EXTRACT:

++++++

OPERATING REVENUES – GAS
        Regulated gas utility revenues in 2002 compared to 2001 decreased by $117.9 million due primarily to PGA rate decreases, as a result of lower natural gas prices that are passed through to customers. Gas delivered for transportation customers increased $1.1 million or 19.7 million therms in 2002.
        On August 29, 2001, the Washington Commission approved a decrease in PSE’s natural gas rates of 8.9% due to lower natural gas costs purchased for customers under terms of the PGA mechanism effective September 1, 2001. Also, on May 24, 2002, the Washington Commission allowed a decrease in PGA rates of 21.2% to become effective on June 1, 2002. This ended a temporary surcharge that went into effect September 1, 2001. The PGA mechanism passes through to customers increases or decreases in the gas supply portion of the natural gas service rates based upon changes in the price of natural gas purchased from producers and wholesale marketers or changes in gas pipeline transportation costs. PSE’s gas margin and net income are not affected by changes under the PGA.

++++++

LIST OF TASKS:
A. Retype the section of the extract that opens with "On August 29, 2001, the" and closes with "under the PGA.".
B. Continue the extract that opens with "OPERATING REVENUES –".

++++++

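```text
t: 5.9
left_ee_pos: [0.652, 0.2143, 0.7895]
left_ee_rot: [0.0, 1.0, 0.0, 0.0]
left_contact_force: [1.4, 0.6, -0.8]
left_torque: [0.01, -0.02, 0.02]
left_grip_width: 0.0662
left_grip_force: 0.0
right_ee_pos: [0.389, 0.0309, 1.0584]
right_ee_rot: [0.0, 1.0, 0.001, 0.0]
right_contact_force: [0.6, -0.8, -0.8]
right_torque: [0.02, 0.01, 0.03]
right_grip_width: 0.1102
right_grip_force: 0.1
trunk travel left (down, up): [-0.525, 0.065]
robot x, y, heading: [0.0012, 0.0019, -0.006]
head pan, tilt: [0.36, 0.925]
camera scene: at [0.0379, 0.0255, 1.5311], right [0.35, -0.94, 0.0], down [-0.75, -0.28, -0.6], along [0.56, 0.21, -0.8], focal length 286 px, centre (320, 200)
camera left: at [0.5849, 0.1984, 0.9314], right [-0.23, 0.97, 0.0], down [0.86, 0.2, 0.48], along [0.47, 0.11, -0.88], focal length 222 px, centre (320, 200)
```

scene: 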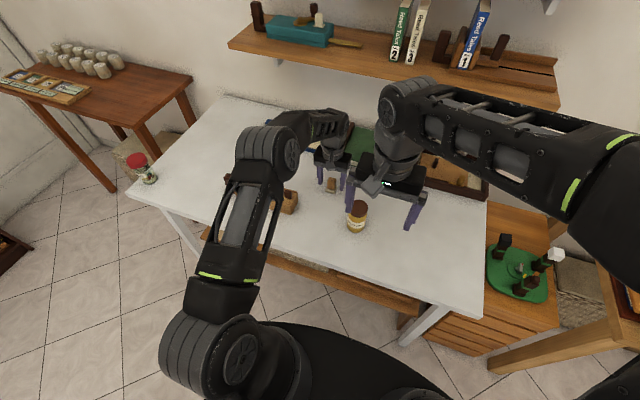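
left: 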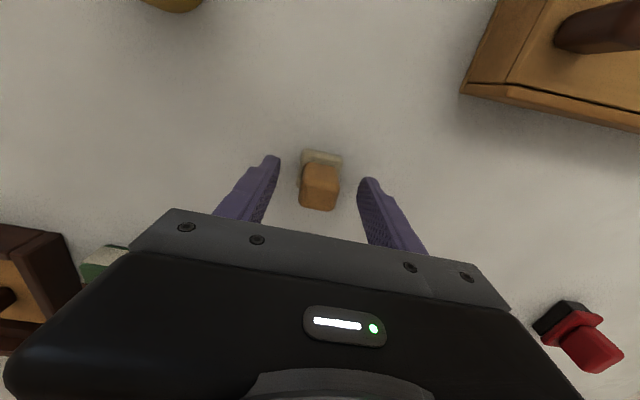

++++++

RESPONSES BY TASK:
A.
On August 29, 2001, the Washington Commission approved a decrease in PSE’s natural gas rates of 8.9% due to lower natural gas costs purchased for customers under terms of the PGA mechanism effective September 1, 2001. Also, on May 24, 2002, the Washington Commission allowed a decrease in PGA rates of 21.2% to become effective on June 1, 2002. This ended a temporary surcharge that went into effect September 1, 2001. The PGA mechanism passes through to customers increases or decreases in the gas supply portion of the natural gas service rates based upon changes in the price of natural gas purchased from producers and wholesale marketers or changes in gas pipeline transportation costs. PSE’s gas margin and net income are not affected by changes under the PGA.

B.
        On August 28, 2002, the Washington Commission approved a 5.8% gas service rate increase in revenue to cover higher costs of providing natural gas service to customers. This service-related increase in revenues of approximately $35.6 million annually was offset by an annual $45 million or 7.3% PGA rate reduction, also approved on August 28, 2002. Both rate actions became effective September 1, 2002.
        On September 30, 2002, PSE filed a proposal with the Washington Commission to reduce natural gas supply rates under the PGA for a third time in 2002. The Washington Commission approved the proposal on October 30, 2002 and PSE lowered gas rates through the PGA by approximately 12.5% effective November 1, 2002.

OTHER REVENUES
        Other operating revenues decreased $22.7 million primarily due to a $22.9 million decrease in the gross margin on property sales from PSE’s real estate investment and development subsidiary, Puget Western, Inc.

OPERATING EXPENSES
        Purchased electricity expenses decreased $273.3 million in 2002 compared to 2001 due to the dramatic decline of wholesale electricity prices since June 2001 and an 83-day unplanned outage of one of PSE’s 104 MW combustion turbine electric generating units located at its Fredonia generating station from February 21, 2001 to May 14, 2001, resulting in higher purchased electricity costs during 2001. In addition, the historic low hydroelectric power generation conditions experienced in 2001 in a high priced wholesale market forced PSE to purchase additional energy during that period to meet retail electric customer loads.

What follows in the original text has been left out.